An example of women’s empowerment often quoted is that of the women’s anti-liquor campaigns in India in which direct action ensures that poor men are prevented from spending their money on alcohol. But studies of poor working men in India give us an insight into why they drink so much; the daily remorseless effort of heavy labouring jobs for low wages makes alcohol a practical escape from grim reality.75

To conclude and sum up a proposed empowerment definition based on the above discussion: it has been argued that the empowerment of women would contribute to the equality between men and women. Empowerment is argued to be the sense or ability to negotiate one’s own life and the ability of making choices.

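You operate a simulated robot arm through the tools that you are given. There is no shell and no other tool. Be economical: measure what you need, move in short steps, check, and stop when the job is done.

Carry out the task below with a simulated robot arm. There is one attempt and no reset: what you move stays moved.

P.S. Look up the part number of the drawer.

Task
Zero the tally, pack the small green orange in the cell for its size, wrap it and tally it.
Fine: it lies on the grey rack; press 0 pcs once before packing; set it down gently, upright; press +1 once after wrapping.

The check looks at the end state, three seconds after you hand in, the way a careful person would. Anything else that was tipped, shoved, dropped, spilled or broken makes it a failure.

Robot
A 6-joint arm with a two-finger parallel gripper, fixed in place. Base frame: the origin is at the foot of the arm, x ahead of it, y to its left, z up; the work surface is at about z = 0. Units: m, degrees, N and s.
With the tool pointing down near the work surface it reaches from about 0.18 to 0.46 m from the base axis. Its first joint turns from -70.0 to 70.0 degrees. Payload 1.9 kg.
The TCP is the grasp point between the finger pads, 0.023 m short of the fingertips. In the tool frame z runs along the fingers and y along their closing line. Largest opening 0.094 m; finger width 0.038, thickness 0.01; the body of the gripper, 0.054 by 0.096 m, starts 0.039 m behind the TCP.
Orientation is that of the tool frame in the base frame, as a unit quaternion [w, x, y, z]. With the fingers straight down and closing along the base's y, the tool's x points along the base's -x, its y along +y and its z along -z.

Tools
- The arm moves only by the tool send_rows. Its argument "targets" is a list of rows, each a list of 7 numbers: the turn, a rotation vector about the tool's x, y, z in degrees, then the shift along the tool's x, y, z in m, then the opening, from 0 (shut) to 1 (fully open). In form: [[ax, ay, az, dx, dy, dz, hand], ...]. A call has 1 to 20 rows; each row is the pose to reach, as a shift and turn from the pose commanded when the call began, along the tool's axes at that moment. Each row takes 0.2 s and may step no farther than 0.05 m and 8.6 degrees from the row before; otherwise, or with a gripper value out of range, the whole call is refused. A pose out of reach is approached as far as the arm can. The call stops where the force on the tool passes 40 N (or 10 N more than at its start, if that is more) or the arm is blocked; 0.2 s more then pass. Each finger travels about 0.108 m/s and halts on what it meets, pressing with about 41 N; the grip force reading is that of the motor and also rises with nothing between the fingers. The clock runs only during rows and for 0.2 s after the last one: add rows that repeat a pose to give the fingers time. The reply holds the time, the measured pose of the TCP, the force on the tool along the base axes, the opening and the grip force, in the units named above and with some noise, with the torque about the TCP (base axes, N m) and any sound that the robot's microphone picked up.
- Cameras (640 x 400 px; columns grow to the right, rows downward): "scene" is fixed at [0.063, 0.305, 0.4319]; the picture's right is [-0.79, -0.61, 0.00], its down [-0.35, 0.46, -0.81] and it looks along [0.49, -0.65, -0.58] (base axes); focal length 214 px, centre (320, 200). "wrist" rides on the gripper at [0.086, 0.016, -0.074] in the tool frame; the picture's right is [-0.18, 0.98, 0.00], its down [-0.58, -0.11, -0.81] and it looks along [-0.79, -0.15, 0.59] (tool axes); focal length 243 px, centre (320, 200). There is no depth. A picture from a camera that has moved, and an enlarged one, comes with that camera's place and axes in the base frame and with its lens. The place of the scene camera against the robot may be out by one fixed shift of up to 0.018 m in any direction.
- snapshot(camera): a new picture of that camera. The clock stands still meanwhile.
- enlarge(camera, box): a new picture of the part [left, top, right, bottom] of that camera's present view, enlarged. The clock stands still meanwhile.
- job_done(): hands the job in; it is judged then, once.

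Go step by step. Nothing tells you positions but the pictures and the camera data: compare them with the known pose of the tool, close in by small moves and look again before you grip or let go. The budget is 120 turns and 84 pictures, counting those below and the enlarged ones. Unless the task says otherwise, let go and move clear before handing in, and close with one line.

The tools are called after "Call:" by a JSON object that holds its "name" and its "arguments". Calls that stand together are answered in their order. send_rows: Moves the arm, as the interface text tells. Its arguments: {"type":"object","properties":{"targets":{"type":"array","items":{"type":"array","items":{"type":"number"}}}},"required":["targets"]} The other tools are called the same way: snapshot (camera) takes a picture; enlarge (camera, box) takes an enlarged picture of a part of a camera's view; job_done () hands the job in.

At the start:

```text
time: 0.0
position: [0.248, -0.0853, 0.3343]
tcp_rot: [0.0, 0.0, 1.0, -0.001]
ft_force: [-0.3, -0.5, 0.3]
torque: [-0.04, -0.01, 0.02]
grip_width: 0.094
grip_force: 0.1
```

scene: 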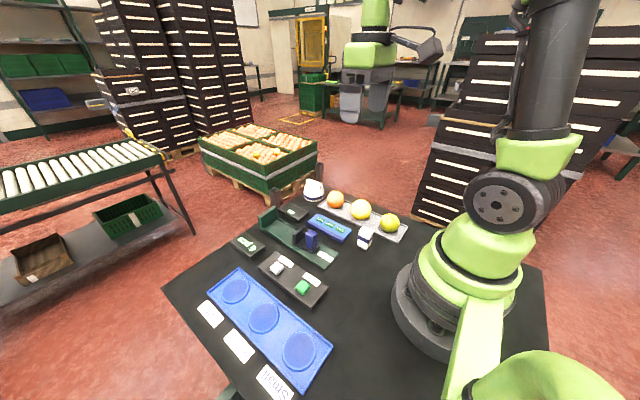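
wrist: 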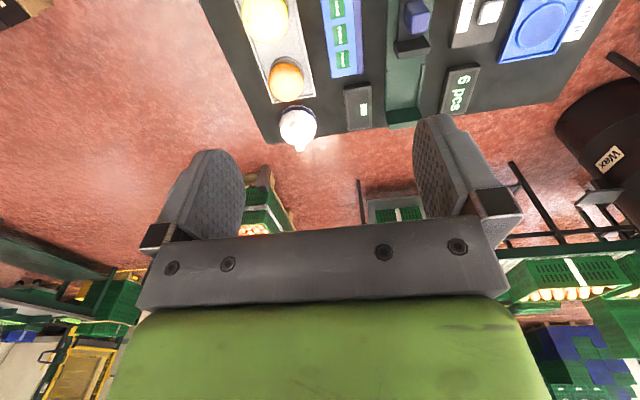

For women to be empowered or autonomous, scholars stress the need for transformation of societal structures, such as introducing women to the labour market and supporting individuals in believing in themselves, i.e. the psychological aspect of agency. Therefore, when advocating empowerment and autonomy for women, it seems that we have to take into account people’s internalization of social norms, and the social context that people are acting within. The definition of empowerment suggested here would be that for one to be empowered one has to have the ability to define one’s goals and to actually have the confidence to go for the opportunities. In order to do that, as we will see later in this paper, we have to consider both men and women’s contexts, which ultimately is the same context. Chant says that ‘’dealing with ‘the problem’ through women can burden the latter with a task that would perhaps be better shared rather than shouldered single handedly’’76. However, claiming that we have to look at women’s context when having an empowerment approach isn’t the same as saying or implying that also men’s empowerment has to be considered. But, as has been mentioned earlier, are some scholars claiming that men has to be included in empowerment projects since they also experience disempowerment. Next section therefore aims at showing how it could be argued that men also experience disempowerment. The claim will not just be that men

74 Cornwall 2000:24.

75 Ibid.

76 Chant 2000:10.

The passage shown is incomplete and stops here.